Nostra inchiesta sulle differenti policy che i ristoranti di alta cucina riservano ai clienti più piccoli: da quelli che propongono menu dedicati fino a quelli che vietano l'accesso agli "under 12"

  • 19 Maggio, 2025

«Siamo davanti a un paradosso – ci dice Daniel Canzian, chef dell’omonimo ristorante a Milano -. Da un lato diciamo che dobbiamo addestrare i palati del futuro, visto che questa generazione di giovani l’abbiamo perduta, dall’altra chiudiamo loro le porte. Il futuro è questo, è importante che i bambini imparino a distinguere i sapori buoni da quelli fake, per cui porte aperte, e pazienza se magari portano un po’ di scompiglio». La verità però è che quando si parla di pargoli al ristorante si tocca sempre un tasto spinoso. Da un lato nessun ristoratore ha il coraggio di negare l’accesso del ristorante alle famiglie con piccoli, soprattutto in un momento di crisi del settore. Dall’altro i ristoranti, in particolare i fine dining, non sono ambienti kids friendly, con le loro lungaggini, il loro sussiego, la propensione a orientare la cucina verso menu degustazione bloccato, l’atmosfera ovattata che poco si confà a pianti e strepiti.

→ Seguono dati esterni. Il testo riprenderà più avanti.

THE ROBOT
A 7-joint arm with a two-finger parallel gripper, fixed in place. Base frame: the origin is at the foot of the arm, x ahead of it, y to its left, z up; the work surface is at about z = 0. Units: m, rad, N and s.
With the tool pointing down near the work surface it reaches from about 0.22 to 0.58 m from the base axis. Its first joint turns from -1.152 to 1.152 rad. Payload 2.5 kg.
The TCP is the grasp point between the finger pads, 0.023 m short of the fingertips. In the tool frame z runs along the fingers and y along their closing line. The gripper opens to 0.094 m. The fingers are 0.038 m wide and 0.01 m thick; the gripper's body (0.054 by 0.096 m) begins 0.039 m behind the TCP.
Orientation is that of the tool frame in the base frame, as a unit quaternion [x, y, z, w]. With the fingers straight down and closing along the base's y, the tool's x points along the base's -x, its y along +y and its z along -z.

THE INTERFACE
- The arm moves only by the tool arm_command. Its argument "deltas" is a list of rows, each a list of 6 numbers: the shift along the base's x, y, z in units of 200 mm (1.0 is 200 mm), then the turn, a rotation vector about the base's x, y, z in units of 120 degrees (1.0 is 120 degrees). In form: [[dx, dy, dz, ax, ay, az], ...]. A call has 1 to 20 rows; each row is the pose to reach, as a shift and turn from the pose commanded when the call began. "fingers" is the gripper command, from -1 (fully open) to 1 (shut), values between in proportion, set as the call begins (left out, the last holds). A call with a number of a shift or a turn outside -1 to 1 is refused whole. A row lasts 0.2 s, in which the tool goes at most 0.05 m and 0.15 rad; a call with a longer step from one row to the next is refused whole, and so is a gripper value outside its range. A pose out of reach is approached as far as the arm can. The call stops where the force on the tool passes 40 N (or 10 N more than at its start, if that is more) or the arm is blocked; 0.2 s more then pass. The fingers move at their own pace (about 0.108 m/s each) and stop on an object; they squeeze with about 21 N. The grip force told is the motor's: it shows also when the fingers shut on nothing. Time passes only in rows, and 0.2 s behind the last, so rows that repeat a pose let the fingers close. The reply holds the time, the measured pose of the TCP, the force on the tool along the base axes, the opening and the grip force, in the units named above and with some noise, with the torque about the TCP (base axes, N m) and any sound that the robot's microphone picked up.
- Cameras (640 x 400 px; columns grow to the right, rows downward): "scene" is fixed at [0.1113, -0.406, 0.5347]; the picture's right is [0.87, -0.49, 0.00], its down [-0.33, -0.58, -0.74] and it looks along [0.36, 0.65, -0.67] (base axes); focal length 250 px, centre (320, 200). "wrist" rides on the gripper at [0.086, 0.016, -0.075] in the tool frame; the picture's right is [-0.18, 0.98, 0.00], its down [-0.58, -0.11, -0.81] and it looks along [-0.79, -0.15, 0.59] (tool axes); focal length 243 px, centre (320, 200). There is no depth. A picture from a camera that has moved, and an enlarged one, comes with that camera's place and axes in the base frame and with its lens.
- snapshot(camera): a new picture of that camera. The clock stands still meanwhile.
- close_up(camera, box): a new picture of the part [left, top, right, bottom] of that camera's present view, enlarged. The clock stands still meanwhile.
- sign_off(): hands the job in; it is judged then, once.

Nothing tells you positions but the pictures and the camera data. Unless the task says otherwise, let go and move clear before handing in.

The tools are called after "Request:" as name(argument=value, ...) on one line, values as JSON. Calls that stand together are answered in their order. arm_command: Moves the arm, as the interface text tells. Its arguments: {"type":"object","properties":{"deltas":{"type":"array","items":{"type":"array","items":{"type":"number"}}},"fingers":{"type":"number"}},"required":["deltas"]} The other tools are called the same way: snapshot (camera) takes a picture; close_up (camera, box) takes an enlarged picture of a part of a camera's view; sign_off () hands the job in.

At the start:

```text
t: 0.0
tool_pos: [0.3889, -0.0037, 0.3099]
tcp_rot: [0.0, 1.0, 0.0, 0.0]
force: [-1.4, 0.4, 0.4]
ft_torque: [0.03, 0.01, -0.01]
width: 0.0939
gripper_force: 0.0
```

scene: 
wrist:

Il bambino al ristorante è spesso un problema per il ristoratore, per gli altri clienti e talora anche per la famiglia. Anche se gli chef non la vedono così. «Sono assolutamente a favore dei bambini al ristorante – ci dice Andrea Berton dell’omonimo ristorante milanese -. Sono i clienti del futuro, vanno subito abituati. Io già a un mese portavo mia figlia a mangiare fuori». E Francesco Apreda di Idylio a Roma concorda: «Cerchiamo di dargli una bella accoglienza, di instradarli, perché alla fine quello che si deve fare e formar loro il palato, i miei figli li ho portato negli stellati e in giro per il mondo a conoscere sapori nuovi fin da piccoli».

Bambini al ristorante

Il K Factor

Che però il K Factor, il fattore kids, sia un problema si capisce dalla cautela con cui viene trattato l’argomento sui siti dei ristoranti di alta cucina. Dove si individuano fondamentalmente quattro cluster che si distinguono per le differenti pratiche. In ordine decrescente di accoglienza individuiamo quelli che accolgono con entusiasmo gli “under” e prevedono per loro anche attività e/o menu dedicati, quelli che li accettano senza dubbi ma precisano di non avere formule ad hoc, i “sì ma” che chiedono che la loro presenza sia segnalata e in ogni caso incoraggiano i genitori a riflettere sull’opportunità di portarli, chiedendo loro di marcarli stretti e infine quelli che pongono precisi limiti di età per l’accesso all’”esperienza”. C’è poi il gruppo più numeroso: quello dei ristoranti che non danno alcun tipo di indicazione in merito sulla piattaforma per la prenotazione dei tavoli, lasciando intendere una posizione pilatesca. Non specifico e quindi non incoraggio.

Il diploma che il Luogo di Aimo e Nadia consegna ai clienti più piccoli

Menu dedicati

Alla categoria degli entusiasti appartengono in pochi. Nota di merito per Paolo Griffa al Caffè Nazionale di Aosta per cui “i clienti non hanno età: tutti i bambini sono i benvenuti!”. E quindi ad aspettarli ci sono un menu dedicato, foglie, matite per colorare. Anche Vignamare di Andora segnala “un menu su misura” per i bimbi. Al Luogo di Aimo e Nadia di Milano portano i bambini alla fine dell’esperienza in cucina e consegnano loro un diploma “da chef” che molti di loro appendono in camera (“un’operazione di baby marketing” la definisce ridendo Alessandro Negrini). Harry’s Piccolo a Trieste, forse per onorare quell’aggettivo (piccolo) è tra i pochi a postare un colorato menu per i bambini, con mini-pizzette a 15 euro, lasagnetta a 18 euro, cotoletta di pollo a 22 e il Lollipop al cioccolato a 12.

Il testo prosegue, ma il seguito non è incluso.